Questo, insieme alla carenza di documenti, ha fatto sì che la storiografia si occupasse solo marginalmente delle vicende del castello di Gravina, nonostante la citazione del Vasari (1568) e i primi studi dello Schulz (1860) e del Bertaux (1904). Questi ultimi non avevano a disposizione le importanti informazioni contenute in un documento del 1309, pubblicato nel 1934, nel quale si descrivono gli ambienti del castello e il suo circondario.
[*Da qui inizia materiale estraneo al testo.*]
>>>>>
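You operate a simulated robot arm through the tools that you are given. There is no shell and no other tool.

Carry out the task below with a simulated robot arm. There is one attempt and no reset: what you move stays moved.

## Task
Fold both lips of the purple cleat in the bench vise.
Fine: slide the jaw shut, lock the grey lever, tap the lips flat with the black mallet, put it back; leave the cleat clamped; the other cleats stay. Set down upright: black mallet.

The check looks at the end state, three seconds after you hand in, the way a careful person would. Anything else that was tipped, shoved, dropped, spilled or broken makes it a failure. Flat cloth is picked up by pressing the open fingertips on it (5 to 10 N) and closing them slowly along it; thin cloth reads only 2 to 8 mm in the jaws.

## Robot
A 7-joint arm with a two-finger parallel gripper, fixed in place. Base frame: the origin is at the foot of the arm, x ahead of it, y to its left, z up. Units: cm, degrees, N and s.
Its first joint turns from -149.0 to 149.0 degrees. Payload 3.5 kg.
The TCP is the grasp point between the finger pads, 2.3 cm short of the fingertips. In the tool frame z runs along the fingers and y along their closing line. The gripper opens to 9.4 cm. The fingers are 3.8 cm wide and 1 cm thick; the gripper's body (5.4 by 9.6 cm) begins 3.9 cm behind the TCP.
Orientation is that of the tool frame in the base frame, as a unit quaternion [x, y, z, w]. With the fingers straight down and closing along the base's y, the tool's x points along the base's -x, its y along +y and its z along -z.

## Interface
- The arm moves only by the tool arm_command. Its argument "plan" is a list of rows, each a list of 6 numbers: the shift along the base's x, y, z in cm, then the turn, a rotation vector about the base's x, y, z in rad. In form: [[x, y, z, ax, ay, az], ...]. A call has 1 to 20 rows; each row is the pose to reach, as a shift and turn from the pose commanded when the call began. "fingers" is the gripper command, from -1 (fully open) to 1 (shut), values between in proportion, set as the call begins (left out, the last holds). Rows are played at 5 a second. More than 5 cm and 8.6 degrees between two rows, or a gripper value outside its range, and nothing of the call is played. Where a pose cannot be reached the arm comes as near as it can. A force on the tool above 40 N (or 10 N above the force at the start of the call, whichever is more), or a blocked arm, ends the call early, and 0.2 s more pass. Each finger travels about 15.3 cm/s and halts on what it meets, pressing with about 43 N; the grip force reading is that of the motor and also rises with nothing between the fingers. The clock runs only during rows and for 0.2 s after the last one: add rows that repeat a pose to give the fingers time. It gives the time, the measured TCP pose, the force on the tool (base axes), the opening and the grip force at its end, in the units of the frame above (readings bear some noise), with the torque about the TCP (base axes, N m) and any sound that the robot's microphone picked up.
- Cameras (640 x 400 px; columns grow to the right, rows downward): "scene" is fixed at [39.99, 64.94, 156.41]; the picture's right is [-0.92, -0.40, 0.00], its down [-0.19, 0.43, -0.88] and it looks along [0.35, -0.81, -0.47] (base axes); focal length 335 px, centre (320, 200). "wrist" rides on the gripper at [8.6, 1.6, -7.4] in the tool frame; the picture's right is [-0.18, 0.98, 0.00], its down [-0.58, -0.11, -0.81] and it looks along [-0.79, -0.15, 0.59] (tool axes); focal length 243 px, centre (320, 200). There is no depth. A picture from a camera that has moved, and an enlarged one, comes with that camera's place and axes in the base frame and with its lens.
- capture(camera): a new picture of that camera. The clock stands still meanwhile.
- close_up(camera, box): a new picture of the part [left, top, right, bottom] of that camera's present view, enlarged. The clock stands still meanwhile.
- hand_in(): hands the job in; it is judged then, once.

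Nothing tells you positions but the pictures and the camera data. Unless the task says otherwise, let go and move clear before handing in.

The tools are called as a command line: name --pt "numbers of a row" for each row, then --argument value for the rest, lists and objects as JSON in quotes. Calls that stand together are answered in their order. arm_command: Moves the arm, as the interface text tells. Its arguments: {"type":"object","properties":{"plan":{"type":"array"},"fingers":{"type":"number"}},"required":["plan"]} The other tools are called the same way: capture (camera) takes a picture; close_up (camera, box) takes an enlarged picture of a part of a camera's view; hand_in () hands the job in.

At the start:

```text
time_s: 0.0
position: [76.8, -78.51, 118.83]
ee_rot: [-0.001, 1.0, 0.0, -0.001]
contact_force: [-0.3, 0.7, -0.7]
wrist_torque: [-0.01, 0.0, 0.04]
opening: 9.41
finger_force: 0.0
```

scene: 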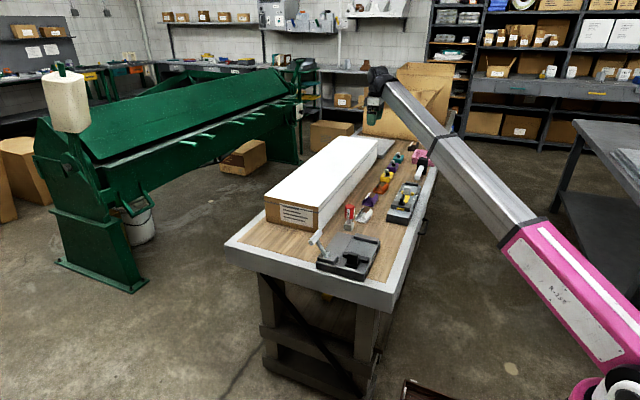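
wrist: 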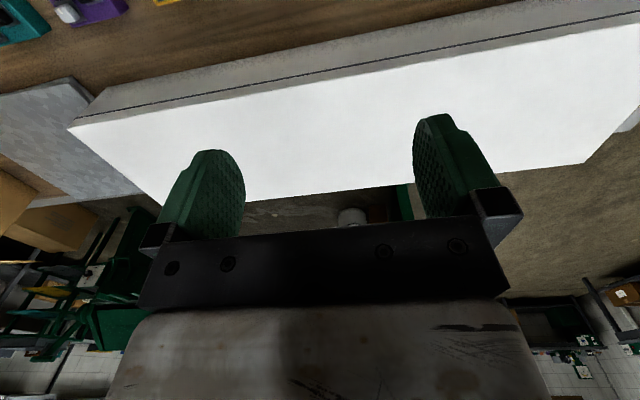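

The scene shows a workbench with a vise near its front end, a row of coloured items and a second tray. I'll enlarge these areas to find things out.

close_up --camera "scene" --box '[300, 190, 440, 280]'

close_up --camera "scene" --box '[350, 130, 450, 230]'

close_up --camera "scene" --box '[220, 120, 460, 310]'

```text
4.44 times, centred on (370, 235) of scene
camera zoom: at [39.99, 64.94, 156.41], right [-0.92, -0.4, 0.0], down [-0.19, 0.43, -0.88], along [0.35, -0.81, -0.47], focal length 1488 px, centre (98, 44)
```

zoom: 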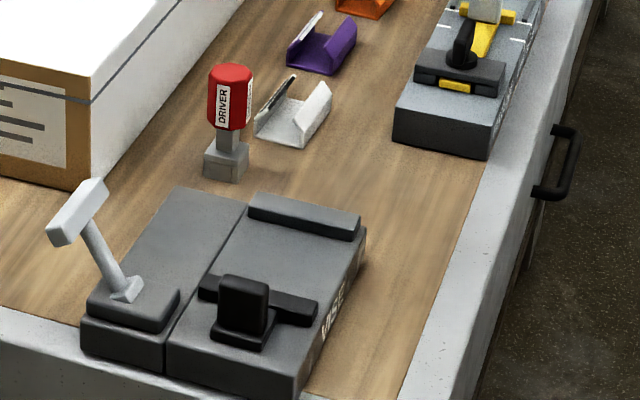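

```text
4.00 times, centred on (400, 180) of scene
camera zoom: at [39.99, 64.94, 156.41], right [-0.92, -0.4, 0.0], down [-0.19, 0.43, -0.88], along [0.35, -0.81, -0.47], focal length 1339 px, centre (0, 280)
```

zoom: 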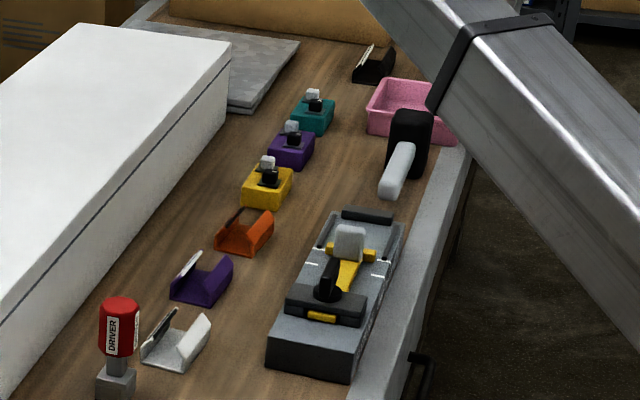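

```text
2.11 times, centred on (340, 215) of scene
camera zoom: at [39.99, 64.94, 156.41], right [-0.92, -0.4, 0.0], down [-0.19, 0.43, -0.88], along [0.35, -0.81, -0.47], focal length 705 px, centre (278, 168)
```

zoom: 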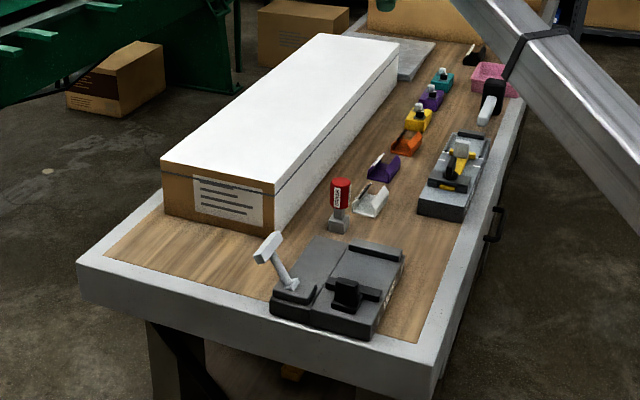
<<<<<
Parte del contenuto di tale documento si ritrova anche in una descrizione del 1608 facente parte di un apprezzo dei beni dell'allora feudatario di Gravina, il duca Antonio Orsini.
Per lo studio della fabbrica medievale è importante l'analisi delle strutture architettoniche che consente di ricostruire gran parte dell'iconografia e degli elementi costruttivi rinvenuti durante gli scavi e i restauri effettuati a partire dagli anni Cinquanta del secolo scorso. Allo stato attuale delle ricerche, il castello pare avere un impianto di fondazione unitario, dalla forma rettangolare rigorosamente geometrica, costituito dall'addizione di due moduli quadrati di lato pari a 14 canne, del valore ciascuna nel XIII sec. in Puglia di 2,11 m. La testimonianza del Vasari e un documento del 1239 suggeriscono una datazione a cavallo tra gli anni Venti e Trenta del XIII secolo. A quell'epoca il castello faceva parte della ristretta schiera di castra exempta esistenti in Puglia e Basilicata. Alla sua manutenzione, come si legge nello Statutum de reparatione castrorum, erano tenuti a provvedere gli homines di Gravina e di Altamura.
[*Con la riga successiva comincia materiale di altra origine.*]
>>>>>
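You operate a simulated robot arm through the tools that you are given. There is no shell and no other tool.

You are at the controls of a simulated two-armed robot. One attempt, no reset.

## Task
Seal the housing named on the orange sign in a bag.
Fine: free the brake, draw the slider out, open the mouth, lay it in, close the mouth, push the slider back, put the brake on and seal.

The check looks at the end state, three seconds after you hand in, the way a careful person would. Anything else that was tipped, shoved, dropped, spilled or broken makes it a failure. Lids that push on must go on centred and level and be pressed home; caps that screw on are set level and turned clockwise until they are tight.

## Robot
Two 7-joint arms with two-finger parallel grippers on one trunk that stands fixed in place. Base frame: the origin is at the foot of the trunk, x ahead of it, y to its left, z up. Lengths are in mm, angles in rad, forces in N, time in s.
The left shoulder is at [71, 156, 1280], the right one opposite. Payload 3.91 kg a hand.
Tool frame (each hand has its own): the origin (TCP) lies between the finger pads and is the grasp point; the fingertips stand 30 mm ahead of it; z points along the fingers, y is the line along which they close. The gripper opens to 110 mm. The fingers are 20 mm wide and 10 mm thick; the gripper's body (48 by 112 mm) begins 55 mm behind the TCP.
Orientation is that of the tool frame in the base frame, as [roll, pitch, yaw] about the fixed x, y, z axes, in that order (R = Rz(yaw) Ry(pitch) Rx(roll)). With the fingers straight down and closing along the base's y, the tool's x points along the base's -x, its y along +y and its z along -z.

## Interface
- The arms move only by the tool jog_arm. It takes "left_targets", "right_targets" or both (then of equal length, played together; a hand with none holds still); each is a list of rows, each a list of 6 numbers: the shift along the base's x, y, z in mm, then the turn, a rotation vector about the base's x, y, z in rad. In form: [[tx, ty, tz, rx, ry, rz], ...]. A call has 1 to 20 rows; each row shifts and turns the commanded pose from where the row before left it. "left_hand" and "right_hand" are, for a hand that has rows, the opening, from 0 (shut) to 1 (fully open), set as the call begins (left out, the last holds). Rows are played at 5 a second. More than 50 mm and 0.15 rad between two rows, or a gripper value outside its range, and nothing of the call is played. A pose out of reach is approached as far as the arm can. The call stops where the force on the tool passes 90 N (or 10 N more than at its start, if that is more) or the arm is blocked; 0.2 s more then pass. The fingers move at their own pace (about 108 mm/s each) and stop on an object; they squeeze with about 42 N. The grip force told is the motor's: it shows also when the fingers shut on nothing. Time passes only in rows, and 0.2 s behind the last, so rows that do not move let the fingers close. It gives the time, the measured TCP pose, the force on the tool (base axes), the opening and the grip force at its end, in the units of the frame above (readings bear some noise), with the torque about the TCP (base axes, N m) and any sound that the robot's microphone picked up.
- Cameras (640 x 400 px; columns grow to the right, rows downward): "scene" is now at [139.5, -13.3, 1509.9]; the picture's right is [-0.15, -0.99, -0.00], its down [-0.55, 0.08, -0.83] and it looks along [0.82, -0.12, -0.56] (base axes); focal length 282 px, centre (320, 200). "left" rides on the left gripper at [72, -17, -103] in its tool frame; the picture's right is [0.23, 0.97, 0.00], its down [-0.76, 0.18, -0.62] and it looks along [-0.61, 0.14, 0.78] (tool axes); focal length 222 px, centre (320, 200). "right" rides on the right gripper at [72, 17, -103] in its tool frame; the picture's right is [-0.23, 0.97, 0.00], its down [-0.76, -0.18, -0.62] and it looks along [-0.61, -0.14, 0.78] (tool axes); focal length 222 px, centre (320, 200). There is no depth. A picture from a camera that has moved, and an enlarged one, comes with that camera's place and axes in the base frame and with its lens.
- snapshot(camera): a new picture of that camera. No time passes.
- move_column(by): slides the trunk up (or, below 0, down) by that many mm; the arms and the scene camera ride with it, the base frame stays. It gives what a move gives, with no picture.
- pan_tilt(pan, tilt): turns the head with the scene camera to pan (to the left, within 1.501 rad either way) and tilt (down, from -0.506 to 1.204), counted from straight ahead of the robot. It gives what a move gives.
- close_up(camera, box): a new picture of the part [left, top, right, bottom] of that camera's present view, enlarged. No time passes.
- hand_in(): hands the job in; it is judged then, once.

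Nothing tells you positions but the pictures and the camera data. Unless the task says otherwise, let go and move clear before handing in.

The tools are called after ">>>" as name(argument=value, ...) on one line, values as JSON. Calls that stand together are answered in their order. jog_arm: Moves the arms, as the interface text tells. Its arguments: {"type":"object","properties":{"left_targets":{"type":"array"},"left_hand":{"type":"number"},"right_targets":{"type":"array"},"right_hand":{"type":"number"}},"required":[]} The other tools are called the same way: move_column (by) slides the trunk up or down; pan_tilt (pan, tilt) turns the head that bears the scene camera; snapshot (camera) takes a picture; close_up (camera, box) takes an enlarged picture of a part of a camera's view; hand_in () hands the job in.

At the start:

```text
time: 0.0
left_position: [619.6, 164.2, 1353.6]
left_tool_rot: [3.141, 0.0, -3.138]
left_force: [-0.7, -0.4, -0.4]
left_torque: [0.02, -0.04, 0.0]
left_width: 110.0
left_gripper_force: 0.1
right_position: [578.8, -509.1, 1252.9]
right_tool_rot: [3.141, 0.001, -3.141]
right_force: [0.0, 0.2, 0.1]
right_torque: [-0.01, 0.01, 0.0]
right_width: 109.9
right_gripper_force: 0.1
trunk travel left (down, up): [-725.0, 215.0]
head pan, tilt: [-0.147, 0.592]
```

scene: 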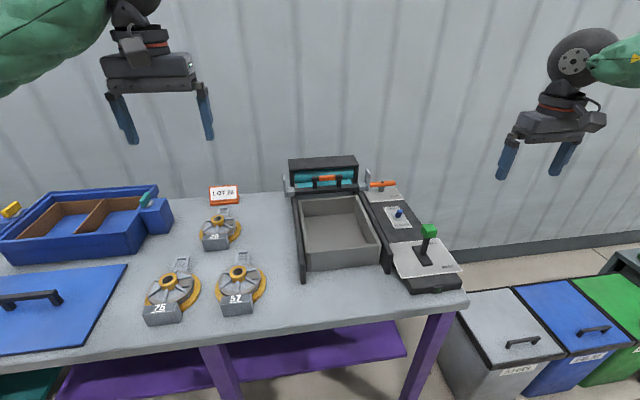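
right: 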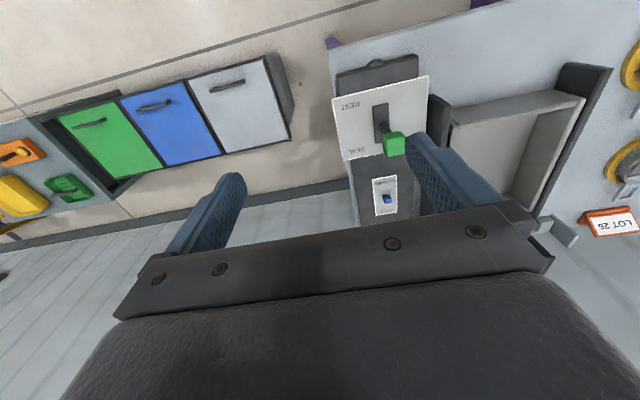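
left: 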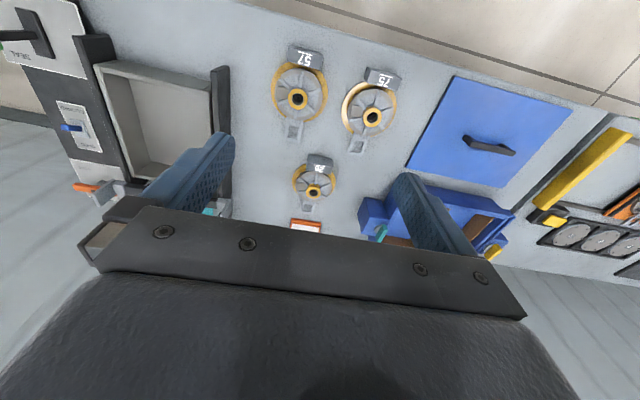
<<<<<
In origine la fabbrica si sviluppava in altezza per due piani e si articolava intorno a un cortile rettangolare, a cui si accedeva mediante un'entrata centrale, cum porta magna, e un androne con volta a botte ancora esistente. I lati lunghi, orientati nella direzione est-ovest, erano interrotti da quattro piccole torri quadrate e rettangolari, tre su un lato e una su un altro, di cui rimangono le parti basamentali. Tali strutture si collegavano a un camminamento di ronda ligneo, posto a una quota intermedia, che avviluppava i lati nord, ovest e sud della cortina muraria esterna. L'approvvigionamento idrico era garantito da una cisterna, posta al di sotto del cortile, costituita da una sala divisa in due navate voltate. Dalla descrizione trecentesca è dato sapere dell'esistenza, nei pressi dell'entrata, di un'altra torre all'interno della quale vi era una cappella dedicata a s. Caterina.
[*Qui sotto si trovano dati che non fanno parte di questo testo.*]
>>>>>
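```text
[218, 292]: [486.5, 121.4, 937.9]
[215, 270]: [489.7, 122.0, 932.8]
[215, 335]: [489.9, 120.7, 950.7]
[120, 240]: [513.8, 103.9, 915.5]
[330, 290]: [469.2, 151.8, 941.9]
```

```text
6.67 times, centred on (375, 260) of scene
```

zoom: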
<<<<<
Il cortile era delimitato dai vari corpi di fabbrica di cui rimangono parte delle mura esterne e alcuni filari di conci tufacei delle murature interne. Il piano terra delle ali sud e nord era costituito da depositi, forni, cucine, stalle e stanze illuminate dall'esterno mediante strette feritoie strombate. Sul lato dell'entrata vi erano degli oculari anch'essi strombati, di cui alcuni sagomati esternamente a forma di losanga, secondo una riproposizione tarda di un motivo decorativo romanico, diffuso in Puglia soprattutto nel XII secolo.
Sul lato occidentale, dalla parte opposta all'ingresso, vi era il palatium che era preceduto da un porticato, con archi e volte, confinante su un lato con uno scalone esterno che portava al piano nobile. Del porticato rimangono le basi dei pilastri in pietra calcarea; del palatium si conservano le pareti esterne in conci squadrati di tufo, consistenti tracce di archi e volte, boccioli di capitelli, ammorsature di muri, camini e cornici marcapiano che consentono di ricostruire l'originaria configurazione architettonica, divisa in due livelli e un ammezzato. In particolare, il piano terra del palatium era coperto da volte a botte, interrotte da archi trasversali secondo una tipologia frequente nell'architettura fortificata federiciana e praticata anche nei cantieri cistercensi. Al di sopra vi era l'ammezzato coperto da un impalcato ligneo poggiante su archi trasversali ed elementi costruttivi a sbalzo, costituiti da archetti pensili su beccatelli sagomati. L'ultimo piano conteneva una grande sala, divisa in tre campate, mediante archi-diaframma che reggevano una copertura piana lastricata. Gli ambienti erano illuminati da alte monofore, in parte conservate, e da bifore, non più esistenti, che si affacciavano sul cortile e sulla cappella.
Cosa fosse il castello di Gravina non è ancora dato saperlo con certezza. Nei documenti di età sveva e primo-angioina viene citato come castrum o castrum et domus, e come tale non farebbe escludere anche una sua funzione difensiva, mirata soprattutto al controllo del territorio circostante. Si spiegano così il camminamento di ronda e le torri. Tuttavia sembra prevalere sulla funzione militare il carattere civile della sua facies architettonica e della distribuzione funzionale degli ambienti in esso contenuti. Inoltre la sua collocazione nei pressi del lago lo accomuna alla domus sollaciis di Lagopesole, alla domus Salparum (Salpi) e al palacium Panthani di S. Lorenzo. Infine la sala que dicitur falconeria, di cui si parla ancora nel documento trecentesco, rende plausibile l'ipotesi di una casina di caccia all'interno del parco, dove l'imperatore, che a Gravina si era sicuramente fermato nel 1227 e nel 1242, poteva praticare l'arte venandi cum avibus, così come suo figlio Manfredi, che era il legittimo titolare della contea omonima, sin dal 1250.